He said, “I wanted to reach out to you personally and share important information on some of the recent Tax Changes for 2018 for Business Owners. Please enjoy this short video and give us a call if we can better assist you with your Financial and Estate Planning questions.”

What’s wrong with his approach? His email?

Is it that he oddly capitalized “Tax Changes for Business Owners” and “Financial and Estate Planning”?

Is he trying to impress me by making what he does look more important?

Ooh, he doesn’t just handle estate planning, he handles Estate Planning. He must be good.

Is it that he begins by saying, “I wanted to reach out to you personally. . .” and then says, “give US a call if WE can better assist you”?

We? What happened to “I”? Is he a member of the Royal Family?

Okay, these aren’t deal killers.

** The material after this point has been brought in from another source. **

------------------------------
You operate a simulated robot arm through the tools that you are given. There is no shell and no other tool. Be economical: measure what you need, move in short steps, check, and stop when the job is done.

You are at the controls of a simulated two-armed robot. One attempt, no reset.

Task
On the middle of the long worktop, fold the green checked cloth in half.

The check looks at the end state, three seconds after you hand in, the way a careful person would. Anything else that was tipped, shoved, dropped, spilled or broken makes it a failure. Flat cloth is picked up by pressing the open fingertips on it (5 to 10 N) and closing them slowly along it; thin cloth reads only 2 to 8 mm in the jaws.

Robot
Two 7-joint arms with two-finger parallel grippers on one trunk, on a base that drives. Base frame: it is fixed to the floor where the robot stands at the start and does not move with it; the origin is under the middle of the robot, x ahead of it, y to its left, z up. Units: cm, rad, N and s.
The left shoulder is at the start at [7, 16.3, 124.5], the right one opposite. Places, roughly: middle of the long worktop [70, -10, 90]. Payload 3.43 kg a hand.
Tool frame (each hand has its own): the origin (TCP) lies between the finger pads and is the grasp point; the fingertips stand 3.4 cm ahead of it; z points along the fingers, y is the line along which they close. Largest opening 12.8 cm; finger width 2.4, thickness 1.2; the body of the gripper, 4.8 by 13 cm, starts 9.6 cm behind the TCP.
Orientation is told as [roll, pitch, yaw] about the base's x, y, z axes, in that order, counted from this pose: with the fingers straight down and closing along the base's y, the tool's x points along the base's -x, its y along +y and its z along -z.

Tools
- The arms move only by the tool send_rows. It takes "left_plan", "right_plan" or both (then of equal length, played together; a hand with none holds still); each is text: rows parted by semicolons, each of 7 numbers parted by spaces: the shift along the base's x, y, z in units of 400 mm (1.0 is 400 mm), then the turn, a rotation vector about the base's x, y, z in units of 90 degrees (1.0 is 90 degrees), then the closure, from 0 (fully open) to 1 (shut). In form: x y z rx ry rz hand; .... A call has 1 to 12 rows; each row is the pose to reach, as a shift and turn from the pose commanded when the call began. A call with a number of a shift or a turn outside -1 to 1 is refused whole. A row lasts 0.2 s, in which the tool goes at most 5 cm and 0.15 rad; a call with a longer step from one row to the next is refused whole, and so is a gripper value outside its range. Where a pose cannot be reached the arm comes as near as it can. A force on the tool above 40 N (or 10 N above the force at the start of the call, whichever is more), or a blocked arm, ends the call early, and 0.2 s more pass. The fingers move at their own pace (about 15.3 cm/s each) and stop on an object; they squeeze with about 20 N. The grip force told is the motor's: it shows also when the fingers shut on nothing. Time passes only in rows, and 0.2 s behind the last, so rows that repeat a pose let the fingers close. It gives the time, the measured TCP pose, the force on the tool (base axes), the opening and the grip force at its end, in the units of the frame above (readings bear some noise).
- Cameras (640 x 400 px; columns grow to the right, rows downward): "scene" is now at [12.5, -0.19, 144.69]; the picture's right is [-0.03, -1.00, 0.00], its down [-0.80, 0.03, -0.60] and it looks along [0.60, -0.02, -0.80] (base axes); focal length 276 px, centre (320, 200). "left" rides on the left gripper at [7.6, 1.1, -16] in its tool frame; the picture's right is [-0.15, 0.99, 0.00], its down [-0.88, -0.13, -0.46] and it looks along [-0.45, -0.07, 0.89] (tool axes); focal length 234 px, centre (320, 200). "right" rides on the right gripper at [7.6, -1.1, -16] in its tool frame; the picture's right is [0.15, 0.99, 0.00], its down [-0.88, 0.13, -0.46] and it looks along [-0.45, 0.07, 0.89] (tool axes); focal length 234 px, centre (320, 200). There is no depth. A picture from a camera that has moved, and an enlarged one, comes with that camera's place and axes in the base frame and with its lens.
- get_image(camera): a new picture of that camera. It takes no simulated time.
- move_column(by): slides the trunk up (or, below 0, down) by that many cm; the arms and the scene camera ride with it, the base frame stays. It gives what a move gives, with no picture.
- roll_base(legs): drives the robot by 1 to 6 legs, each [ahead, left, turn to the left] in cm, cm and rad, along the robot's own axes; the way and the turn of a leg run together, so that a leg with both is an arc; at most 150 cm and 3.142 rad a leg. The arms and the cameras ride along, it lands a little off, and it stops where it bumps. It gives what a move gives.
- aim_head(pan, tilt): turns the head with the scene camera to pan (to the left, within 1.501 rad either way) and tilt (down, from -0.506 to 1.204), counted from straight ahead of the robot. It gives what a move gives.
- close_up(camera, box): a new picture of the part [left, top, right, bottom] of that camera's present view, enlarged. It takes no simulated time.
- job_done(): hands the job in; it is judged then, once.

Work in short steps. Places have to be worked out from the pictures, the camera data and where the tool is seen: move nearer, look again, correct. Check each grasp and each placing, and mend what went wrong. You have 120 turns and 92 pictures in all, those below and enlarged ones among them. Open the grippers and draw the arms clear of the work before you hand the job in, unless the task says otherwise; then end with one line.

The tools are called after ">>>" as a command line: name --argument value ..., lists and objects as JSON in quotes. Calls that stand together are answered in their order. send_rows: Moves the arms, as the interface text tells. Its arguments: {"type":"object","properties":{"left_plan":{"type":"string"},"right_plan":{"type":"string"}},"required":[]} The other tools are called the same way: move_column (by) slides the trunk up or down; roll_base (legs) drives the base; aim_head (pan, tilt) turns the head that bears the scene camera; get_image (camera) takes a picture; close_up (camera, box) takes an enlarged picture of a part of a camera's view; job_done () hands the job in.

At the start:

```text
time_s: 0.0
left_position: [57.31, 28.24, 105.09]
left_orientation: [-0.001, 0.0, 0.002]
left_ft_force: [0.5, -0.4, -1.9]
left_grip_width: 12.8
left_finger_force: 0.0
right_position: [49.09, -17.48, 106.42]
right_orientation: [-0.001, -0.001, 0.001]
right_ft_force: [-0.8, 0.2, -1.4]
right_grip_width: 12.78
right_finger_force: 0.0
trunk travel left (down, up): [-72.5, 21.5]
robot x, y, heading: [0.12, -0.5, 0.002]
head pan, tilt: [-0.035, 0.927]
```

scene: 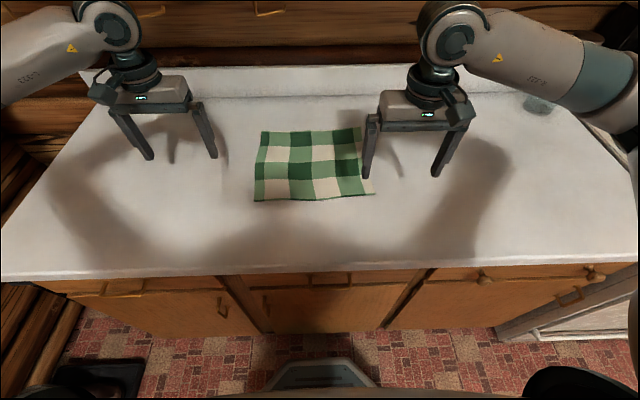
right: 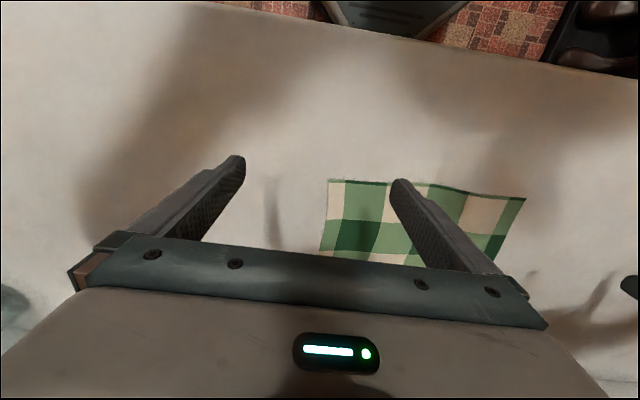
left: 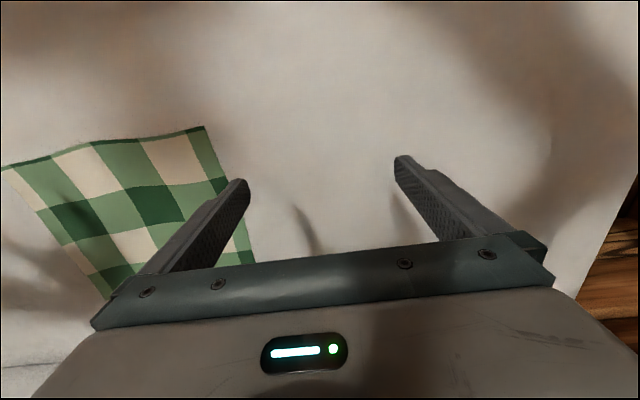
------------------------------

But they aren’t unimportant. Little things make a difference, especially when you’re writing to a professional nit-picker.

I like that he’s offering information that might be valuable to me. (I didn’t watch the video, so I don’t know.) I liked that he didn’t tell me all about himself and his practice. He provided a link to his website under his signature so I could learn more about him and his practice.

I also liked that he mentioned our being connected on LinkedIn so I would know where he got my name and wouldn’t think he was spamming professionals and business owners he finds on the Internet.

But that’s exactly what his email makes it look like he’s doing.

If he had read my profile, he would know I’m an attorney or a professional, not a business owner. Wait, Business Owner. Okay, I’m also a business owner, but he didn’t do anything to personalize his message so it looks like junk mail.

He didn’t mention anything we have in common. He didn’t say anything about my business or website. He didn’t say anything about one of my posts he liked.

Had he done any of those things, I might have watched his video or visited his website. Who knows where that might lead.

But he didn’t. So I deleted his email and will never find out if he’s someone worth talking to about financial planning or how we might work together.

A cautionary tale.

Cold emails (and calls) are a viable way to build a professional practice. Even when you send them to people who aren’t social media connections.

But if you make no effort to personalize your email or connect with the recipient, you’re just wasting electrons.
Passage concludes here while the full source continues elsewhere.